[REQUIREMENT] Copy each line below that includes "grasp".

— Start —

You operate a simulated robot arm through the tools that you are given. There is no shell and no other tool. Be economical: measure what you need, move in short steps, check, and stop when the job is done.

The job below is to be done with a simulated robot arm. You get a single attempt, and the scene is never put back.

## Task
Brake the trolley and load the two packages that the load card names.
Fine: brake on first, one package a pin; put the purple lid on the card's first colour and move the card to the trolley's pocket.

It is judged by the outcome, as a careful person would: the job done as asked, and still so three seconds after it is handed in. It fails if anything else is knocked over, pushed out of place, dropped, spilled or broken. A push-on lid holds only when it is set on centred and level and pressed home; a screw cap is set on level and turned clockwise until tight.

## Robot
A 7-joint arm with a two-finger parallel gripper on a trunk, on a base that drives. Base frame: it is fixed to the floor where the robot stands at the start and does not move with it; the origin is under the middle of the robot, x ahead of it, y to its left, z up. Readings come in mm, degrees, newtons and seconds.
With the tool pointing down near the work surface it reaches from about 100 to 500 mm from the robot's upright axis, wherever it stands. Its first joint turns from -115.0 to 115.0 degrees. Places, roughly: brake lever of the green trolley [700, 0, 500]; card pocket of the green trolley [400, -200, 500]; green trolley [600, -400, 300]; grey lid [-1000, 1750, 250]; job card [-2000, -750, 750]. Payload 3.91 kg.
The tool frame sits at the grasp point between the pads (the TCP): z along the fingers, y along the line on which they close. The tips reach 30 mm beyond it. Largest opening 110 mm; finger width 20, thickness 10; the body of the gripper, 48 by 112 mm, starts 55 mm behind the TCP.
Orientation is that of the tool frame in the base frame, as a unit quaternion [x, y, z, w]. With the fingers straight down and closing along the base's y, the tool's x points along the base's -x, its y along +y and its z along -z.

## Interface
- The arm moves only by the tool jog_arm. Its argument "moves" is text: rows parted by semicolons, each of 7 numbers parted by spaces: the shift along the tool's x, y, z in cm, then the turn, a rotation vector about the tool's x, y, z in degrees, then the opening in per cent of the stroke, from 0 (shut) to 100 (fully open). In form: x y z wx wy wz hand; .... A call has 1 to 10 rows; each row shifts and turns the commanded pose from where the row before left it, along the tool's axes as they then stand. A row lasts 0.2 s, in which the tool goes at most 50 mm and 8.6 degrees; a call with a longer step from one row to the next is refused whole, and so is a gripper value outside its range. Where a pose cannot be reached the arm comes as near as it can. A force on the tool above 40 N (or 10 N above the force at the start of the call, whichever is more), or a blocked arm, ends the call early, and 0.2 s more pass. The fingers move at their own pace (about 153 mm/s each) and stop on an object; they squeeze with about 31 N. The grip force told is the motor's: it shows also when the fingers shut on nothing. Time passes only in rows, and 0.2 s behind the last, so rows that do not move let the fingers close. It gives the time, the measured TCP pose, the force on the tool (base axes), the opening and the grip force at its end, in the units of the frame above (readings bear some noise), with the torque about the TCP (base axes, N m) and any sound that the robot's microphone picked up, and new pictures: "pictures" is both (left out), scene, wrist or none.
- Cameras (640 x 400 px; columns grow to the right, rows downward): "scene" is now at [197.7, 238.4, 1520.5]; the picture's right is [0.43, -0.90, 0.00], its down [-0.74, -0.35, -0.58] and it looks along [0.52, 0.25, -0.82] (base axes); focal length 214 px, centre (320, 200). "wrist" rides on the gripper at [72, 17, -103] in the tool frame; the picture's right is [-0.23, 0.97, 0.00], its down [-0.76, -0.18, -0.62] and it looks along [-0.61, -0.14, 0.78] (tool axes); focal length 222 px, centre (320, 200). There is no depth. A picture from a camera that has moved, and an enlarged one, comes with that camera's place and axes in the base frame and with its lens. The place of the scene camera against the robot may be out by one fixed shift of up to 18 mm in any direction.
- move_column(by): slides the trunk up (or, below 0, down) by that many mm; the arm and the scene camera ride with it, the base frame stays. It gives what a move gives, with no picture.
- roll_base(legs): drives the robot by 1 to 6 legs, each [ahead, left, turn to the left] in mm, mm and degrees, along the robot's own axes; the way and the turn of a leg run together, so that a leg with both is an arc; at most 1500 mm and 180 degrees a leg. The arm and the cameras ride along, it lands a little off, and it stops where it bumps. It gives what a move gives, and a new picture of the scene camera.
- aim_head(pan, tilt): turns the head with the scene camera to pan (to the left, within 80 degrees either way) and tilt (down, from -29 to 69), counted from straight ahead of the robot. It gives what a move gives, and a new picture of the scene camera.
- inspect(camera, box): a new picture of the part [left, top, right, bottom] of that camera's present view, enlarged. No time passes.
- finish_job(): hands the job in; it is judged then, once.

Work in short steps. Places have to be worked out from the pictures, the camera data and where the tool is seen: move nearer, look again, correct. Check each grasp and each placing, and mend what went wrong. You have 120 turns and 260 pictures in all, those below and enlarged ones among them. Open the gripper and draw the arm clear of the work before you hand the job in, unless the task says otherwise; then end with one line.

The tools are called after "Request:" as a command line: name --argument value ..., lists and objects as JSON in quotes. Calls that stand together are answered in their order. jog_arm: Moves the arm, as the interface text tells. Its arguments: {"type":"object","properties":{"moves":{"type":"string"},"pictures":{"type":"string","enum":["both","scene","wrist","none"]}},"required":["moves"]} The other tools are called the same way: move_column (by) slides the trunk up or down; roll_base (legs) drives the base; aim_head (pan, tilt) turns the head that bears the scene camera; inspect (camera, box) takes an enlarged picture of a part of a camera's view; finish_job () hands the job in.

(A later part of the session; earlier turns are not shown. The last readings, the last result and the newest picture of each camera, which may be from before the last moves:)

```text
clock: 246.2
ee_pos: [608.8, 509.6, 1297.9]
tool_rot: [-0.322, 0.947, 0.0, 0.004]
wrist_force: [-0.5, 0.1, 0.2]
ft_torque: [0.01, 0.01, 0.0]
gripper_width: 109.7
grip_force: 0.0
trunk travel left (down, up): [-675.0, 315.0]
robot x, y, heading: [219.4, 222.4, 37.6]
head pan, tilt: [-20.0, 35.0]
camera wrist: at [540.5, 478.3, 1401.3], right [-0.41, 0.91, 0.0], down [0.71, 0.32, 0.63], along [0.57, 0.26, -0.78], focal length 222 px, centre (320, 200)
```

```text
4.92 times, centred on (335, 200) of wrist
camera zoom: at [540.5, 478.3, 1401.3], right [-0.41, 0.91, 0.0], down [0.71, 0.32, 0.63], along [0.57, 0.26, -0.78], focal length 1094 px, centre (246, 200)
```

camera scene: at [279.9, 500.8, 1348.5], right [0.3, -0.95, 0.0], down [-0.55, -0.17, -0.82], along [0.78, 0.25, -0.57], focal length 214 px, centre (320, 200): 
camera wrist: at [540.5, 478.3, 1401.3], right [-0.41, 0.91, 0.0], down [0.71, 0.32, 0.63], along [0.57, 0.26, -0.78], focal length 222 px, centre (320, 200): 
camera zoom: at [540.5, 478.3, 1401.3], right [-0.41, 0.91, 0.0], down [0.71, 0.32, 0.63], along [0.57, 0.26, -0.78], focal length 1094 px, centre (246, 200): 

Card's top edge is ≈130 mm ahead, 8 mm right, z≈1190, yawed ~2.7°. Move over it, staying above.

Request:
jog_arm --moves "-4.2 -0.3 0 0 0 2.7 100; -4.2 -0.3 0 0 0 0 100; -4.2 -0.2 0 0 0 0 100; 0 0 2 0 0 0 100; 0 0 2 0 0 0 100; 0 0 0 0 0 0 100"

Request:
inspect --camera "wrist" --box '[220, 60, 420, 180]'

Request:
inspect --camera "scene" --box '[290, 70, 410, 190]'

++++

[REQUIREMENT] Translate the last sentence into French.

— End —

[REPLY TO THE TASK]
The tool frame sits at the grasp point between the pads (the TCP): z along the fingers, y along the line on which they close. The tips reach 30 mm beyond it. Largest opening 110 mm; finger width 20, thickness 10; the body of the gripper, 48 by 112 mm, starts 55 mm behind the TCP.
Work in short steps. Places have to be worked out from the pictures, the camera data and where the tool is seen: move nearer, look again, correct. Check each grasp and each placing, and mend what went wrong. You have 120 turns and 260 pictures in all, those below and enlarged ones among them. Open the gripper and draw the arm clear of the work before you hand the job in, unless the task says otherwise; then end with one line.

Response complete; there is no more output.